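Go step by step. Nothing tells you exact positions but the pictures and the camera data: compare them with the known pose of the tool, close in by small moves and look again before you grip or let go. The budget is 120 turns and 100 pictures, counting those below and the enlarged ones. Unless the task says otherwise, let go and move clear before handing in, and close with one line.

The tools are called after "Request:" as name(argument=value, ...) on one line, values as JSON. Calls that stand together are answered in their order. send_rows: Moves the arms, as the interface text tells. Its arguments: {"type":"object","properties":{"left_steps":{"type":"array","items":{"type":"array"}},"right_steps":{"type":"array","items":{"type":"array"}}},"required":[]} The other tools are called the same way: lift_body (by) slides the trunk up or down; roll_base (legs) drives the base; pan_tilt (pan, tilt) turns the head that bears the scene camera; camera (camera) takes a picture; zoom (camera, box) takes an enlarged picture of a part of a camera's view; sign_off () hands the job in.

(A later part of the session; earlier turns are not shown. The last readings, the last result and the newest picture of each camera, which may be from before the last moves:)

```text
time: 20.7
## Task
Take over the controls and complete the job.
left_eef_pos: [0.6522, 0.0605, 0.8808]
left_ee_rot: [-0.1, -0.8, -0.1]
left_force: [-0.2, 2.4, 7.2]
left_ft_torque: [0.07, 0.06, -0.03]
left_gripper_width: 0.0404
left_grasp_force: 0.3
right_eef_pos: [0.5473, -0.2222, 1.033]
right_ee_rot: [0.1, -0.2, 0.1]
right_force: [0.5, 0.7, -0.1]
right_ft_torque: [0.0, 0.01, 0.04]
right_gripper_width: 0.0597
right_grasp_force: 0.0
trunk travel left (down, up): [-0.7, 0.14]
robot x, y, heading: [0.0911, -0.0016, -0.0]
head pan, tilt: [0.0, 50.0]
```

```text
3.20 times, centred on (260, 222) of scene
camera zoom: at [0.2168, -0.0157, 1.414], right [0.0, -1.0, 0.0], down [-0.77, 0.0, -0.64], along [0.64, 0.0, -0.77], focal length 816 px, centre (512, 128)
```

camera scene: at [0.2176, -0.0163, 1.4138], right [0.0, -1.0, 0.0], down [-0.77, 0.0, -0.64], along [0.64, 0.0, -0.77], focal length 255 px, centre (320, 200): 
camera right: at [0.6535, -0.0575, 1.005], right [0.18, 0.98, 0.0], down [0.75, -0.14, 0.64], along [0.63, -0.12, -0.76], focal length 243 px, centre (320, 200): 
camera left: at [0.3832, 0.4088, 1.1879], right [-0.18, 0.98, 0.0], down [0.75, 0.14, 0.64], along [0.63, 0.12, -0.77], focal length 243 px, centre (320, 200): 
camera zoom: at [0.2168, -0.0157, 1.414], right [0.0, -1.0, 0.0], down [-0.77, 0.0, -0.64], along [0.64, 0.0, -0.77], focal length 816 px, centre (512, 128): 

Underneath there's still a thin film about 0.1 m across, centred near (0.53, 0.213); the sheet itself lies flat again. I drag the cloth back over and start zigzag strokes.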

▶ [Exercise description]:
Write out every line exactly as it stands.

▶ [Full answer]:
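Go step by step. Nothing tells you exact positions but the pictures and the camera data: compare them with the known pose of the tool, close in by small moves and look again before you grip or let go. The budget is 120 turns and 100 pictures, counting those below and the enlarged ones. Unless the task says otherwise, let go and move clear before handing in, and close with one line.

The tools are called after "Request:" as name(argument=value, ...) on one line, values as JSON. Calls that stand together are answered in their order. send_rows: Moves the arms, as the interface text tells. Its arguments: {"type":"object","properties":{"left_steps":{"type":"array","items":{"type":"array"}},"right_steps":{"type":"array","items":{"type":"array"}}},"required":[]} The other tools are called the same way: lift_body (by) slides the trunk up or down; roll_base (legs) drives the base; pan_tilt (pan, tilt) turns the head that bears the scene camera; camera (camera) takes a picture; zoom (camera, box) takes an enlarged picture of a part of a camera's view; sign_off () hands the job in.

(A later part of the session; earlier turns are not shown. The last readings, the last result and the newest picture of each camera, which may be from before the last moves:)

```text
time: 20.7
## Task
Take over the controls and complete the job.
left_eef_pos: [0.6522, 0.0605, 0.8808]
left_ee_rot: [-0.1, -0.8, -0.1]
left_force: [-0.2, 2.4, 7.2]
left_ft_torque: [0.07, 0.06, -0.03]
left_gripper_width: 0.0404
left_grasp_force: 0.3
right_eef_pos: [0.5473, -0.2222, 1.033]
right_ee_rot: [0.1, -0.2, 0.1]
right_force: [0.5, 0.7, -0.1]
right_ft_torque: [0.0, 0.01, 0.04]
right_gripper_width: 0.0597
right_grasp_force: 0.0
trunk travel left (down, up): [-0.7, 0.14]
robot x, y, heading: [0.0911, -0.0016, -0.0]
head pan, tilt: [0.0, 50.0]
```

```text
3.20 times, centred on (260, 222) of scene
camera zoom: at [0.2168, -0.0157, 1.414], right [0.0, -1.0, 0.0], down [-0.77, 0.0, -0.64], along [0.64, 0.0, -0.77], focal length 816 px, centre (512, 128)
```

camera scene: at [0.2176, -0.0163, 1.4138], right [0.0, -1.0, 0.0], down [-0.77, 0.0, -0.64], along [0.64, 0.0, -0.77], focal length 255 px, centre (320, 200): 
camera right: at [0.6535, -0.0575, 1.005], right [0.18, 0.98, 0.0], down [0.75, -0.14, 0.64], along [0.63, -0.12, -0.76], focal length 243 px, centre (320, 200): 
camera left: at [0.3832, 0.4088, 1.1879], right [-0.18, 0.98, 0.0], down [0.75, 0.14, 0.64], along [0.63, 0.12, -0.77], focal length 243 px, centre (320, 200): 
camera zoom: at [0.2168, -0.0157, 1.414], right [0.0, -1.0, 0.0], down [-0.77, 0.0, -0.64], along [0.64, 0.0, -0.77], focal length 816 px, centre (512, 128): 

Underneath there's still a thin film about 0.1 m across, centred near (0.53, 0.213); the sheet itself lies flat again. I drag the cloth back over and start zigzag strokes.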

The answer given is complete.